Mac students tap into Hamilton’s potential
By their fourth year of university, most McMaster students would hope to be on track to earn their degree, have some work experience and be prepared to graduate without too much debt.
Mohamed El Mahallawy has something better.
The fourth-year Psychology and Economics student is CEO and founder of his own business, called Nervu, that won third place on Oct. 4 in Hamilton’s Lion’s Lair competition.
The Lion’s Lair contest, which has a premise similar to that of CBC’s Dragon’s Den, offers entrepreneurs the opportunity to pitch their business idea to a panel of local business owners in the hopes of earning start-up funds.
The prize?

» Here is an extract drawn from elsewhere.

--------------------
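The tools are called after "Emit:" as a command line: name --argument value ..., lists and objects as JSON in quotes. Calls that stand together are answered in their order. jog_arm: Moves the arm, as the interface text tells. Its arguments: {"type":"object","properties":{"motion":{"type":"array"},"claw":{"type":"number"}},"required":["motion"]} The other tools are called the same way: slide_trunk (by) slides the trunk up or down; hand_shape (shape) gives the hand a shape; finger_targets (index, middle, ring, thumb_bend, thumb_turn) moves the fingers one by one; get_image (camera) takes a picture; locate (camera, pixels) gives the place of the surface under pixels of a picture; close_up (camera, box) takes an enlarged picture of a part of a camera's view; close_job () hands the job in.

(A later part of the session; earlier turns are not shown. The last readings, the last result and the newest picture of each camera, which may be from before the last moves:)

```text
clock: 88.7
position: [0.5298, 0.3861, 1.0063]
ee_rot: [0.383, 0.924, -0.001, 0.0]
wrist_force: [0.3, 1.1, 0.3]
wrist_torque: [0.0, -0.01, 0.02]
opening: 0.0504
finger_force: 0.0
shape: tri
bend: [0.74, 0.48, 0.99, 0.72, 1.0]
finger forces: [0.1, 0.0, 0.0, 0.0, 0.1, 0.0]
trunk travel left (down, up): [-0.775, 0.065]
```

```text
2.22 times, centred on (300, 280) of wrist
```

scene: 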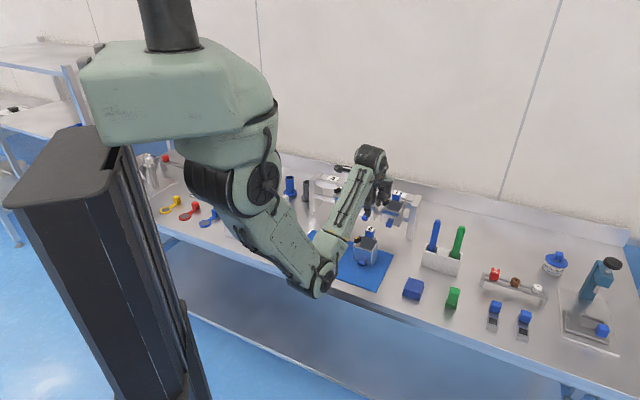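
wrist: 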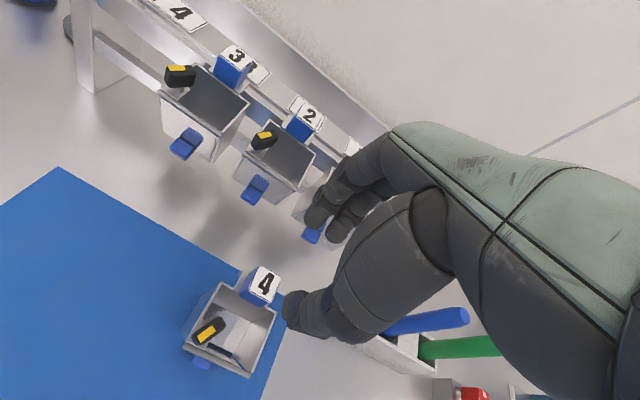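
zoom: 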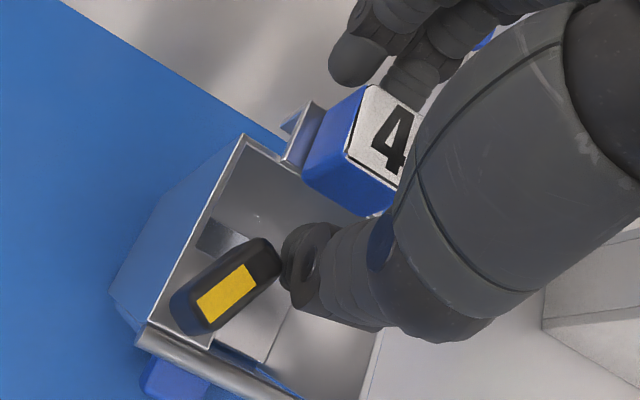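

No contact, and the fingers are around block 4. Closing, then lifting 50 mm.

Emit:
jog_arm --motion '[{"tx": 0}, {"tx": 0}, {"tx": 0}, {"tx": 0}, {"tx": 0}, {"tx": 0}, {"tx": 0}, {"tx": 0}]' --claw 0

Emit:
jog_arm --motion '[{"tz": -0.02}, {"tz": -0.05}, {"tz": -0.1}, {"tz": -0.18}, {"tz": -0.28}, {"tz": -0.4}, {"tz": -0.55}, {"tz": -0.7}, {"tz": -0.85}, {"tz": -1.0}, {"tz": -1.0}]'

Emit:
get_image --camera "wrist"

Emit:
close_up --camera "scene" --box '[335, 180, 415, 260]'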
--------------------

Fifteen thousand dollars.
He and two fellow McMaster students Bilal Husain and Shawn McTigue developed the business and chose to pitch it in the competition, organized by the Hamilton Chamber of Commerce and Innovation Factory.

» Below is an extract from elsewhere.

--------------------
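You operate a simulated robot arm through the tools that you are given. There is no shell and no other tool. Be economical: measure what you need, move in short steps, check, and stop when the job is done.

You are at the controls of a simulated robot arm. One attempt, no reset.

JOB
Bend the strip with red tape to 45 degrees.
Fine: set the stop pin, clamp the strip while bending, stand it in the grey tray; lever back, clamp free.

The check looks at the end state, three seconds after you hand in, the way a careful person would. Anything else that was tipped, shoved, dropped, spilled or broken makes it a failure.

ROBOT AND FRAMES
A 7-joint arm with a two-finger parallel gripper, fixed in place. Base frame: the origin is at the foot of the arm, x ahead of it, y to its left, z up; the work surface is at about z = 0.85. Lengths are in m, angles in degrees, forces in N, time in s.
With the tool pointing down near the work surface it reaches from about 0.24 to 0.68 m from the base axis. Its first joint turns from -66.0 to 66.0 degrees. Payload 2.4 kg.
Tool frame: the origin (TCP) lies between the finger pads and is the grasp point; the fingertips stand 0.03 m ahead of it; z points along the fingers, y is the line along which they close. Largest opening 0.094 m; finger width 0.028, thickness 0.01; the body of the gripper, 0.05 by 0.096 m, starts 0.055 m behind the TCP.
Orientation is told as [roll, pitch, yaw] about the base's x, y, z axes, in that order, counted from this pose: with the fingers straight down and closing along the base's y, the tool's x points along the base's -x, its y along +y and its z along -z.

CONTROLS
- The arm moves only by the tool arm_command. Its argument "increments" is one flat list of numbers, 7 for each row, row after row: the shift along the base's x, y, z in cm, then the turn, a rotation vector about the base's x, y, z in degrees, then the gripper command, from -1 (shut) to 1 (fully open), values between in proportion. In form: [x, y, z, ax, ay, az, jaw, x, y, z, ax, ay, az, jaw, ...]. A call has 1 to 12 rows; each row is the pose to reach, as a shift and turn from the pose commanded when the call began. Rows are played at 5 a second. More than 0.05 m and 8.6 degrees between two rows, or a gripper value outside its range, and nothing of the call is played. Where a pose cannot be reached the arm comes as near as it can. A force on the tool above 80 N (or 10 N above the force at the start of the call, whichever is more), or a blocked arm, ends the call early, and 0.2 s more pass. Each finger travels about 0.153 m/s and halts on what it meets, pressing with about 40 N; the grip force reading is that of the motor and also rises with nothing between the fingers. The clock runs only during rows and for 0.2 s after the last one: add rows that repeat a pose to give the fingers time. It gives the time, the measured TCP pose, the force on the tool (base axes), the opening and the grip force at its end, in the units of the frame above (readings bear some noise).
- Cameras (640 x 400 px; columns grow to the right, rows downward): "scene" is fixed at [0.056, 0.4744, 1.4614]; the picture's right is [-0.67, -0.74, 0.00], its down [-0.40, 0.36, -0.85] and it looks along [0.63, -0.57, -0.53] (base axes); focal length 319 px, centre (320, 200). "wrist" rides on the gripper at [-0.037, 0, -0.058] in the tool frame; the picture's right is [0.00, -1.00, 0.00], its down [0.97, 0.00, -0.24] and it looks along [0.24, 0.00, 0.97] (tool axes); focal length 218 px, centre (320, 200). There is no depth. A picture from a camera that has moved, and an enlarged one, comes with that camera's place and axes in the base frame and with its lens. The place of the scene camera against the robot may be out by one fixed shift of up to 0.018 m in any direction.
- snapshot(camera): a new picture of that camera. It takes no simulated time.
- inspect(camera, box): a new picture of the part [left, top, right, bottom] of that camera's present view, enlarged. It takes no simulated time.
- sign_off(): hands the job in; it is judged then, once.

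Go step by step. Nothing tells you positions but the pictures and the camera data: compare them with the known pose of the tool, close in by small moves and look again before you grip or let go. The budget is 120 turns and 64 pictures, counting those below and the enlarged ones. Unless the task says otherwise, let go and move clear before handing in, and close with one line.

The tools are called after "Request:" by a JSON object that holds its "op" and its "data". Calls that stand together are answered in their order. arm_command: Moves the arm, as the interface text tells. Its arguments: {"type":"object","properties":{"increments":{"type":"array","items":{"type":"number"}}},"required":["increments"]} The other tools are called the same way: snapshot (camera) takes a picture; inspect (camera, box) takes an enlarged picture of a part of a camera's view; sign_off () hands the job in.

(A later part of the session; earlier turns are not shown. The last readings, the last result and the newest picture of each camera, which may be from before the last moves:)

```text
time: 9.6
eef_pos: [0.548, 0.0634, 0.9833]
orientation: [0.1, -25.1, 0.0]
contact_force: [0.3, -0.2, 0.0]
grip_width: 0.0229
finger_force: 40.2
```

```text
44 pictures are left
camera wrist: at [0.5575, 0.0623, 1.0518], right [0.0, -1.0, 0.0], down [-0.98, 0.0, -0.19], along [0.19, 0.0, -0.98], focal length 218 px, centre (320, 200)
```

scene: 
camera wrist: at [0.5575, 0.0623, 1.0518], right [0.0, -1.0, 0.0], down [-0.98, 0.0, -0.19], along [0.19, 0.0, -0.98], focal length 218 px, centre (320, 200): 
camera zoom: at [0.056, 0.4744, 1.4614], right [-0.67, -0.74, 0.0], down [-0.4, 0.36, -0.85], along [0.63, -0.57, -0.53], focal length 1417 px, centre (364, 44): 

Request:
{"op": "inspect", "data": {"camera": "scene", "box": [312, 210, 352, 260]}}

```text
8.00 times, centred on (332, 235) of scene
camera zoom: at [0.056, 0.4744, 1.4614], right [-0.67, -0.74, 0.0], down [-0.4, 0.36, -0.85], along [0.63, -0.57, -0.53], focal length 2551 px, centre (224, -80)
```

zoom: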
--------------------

And in fact, it was Innovation Factory, a Hamilton not-for-profit organization funded by the Ontario Network of Excellence, that helped get his business started through Innovation Night, a networking event for local startups.
“I shot a few ideas here and there with my dad and my friends, but I never really had the guts to do it,” El Mahallawy explained. “Once I found out about Innovation Night, and I actually went … I realized maybe my idea actually had some potential. Why not maybe go out and pursue it?”
El Mahallawy said that at first, Lion’s Lair didn’t seem accessible for him as a student, since no students had ever entered before.
“When we first became a client [at Innovation Factory] we thought, no way, it’s never going to happen, [but] Lion’s Lair was an open window that we … just tried.”
Their company, Nervu, is a text-message based service that allows its users to choose brands in order to receive notifications about sales or deals they have.
El Mahallawy and his colleagues, who all hail from the GTA, had good things to say about Hamilton as an incubator for new businesses.
“Hamilton is no longer the ‘armpit of Ontario,’” he said. “The only thing is, we don’t have a very thriving economy. And that’s why I think [that] entrepreneurship in Hamilton, that’s really key … [it] creates jobs … and that grows and puts Hamilton on the map.”
He feels that McMaster, on the other hand, could afford to offer more encouragement and support to entrepreneurs.
Recognizing that significant funds and resources are dedicated to medical and scientific research, El Mahallawy said, “there’s not really any resources or any help for startups.” He also claims the school lacks “incubation space.”
McMaster’s Faculty of Engineering is one area, outside of the undergraduate commerce program, that offers entrepreneurship support in an academic setting. As of last fall, the faculty offers an entrepreneurship stream through the faculty’s five-year Engineering and Management program.
The optional specialization is meant to give undergrads “the opportunity to test the feasibility of new business start-up ideas while they are introduced to the concepts and tools used for new business creation.”
The Engineering and Management program was unavailable for comment.
“I believe it is more of a science school, as well as an engineering [school] so it’d be nice to see entrepreneurship and resources and whatnot here,” El Mahallawy said of Mac.
Whether or not McMaster is providing similar support to students, El Mahallawy, Husain and McTigue will walk away from this experience happy.
“It really taught us a lot, from things like what to wear in front of a camera, how to speak to a journalist, to … organizing our pitch and whatnot.”
And what of their $15,000?
“We’ll be using it to accelerate the development [of Nervu],” said El Mahallawy.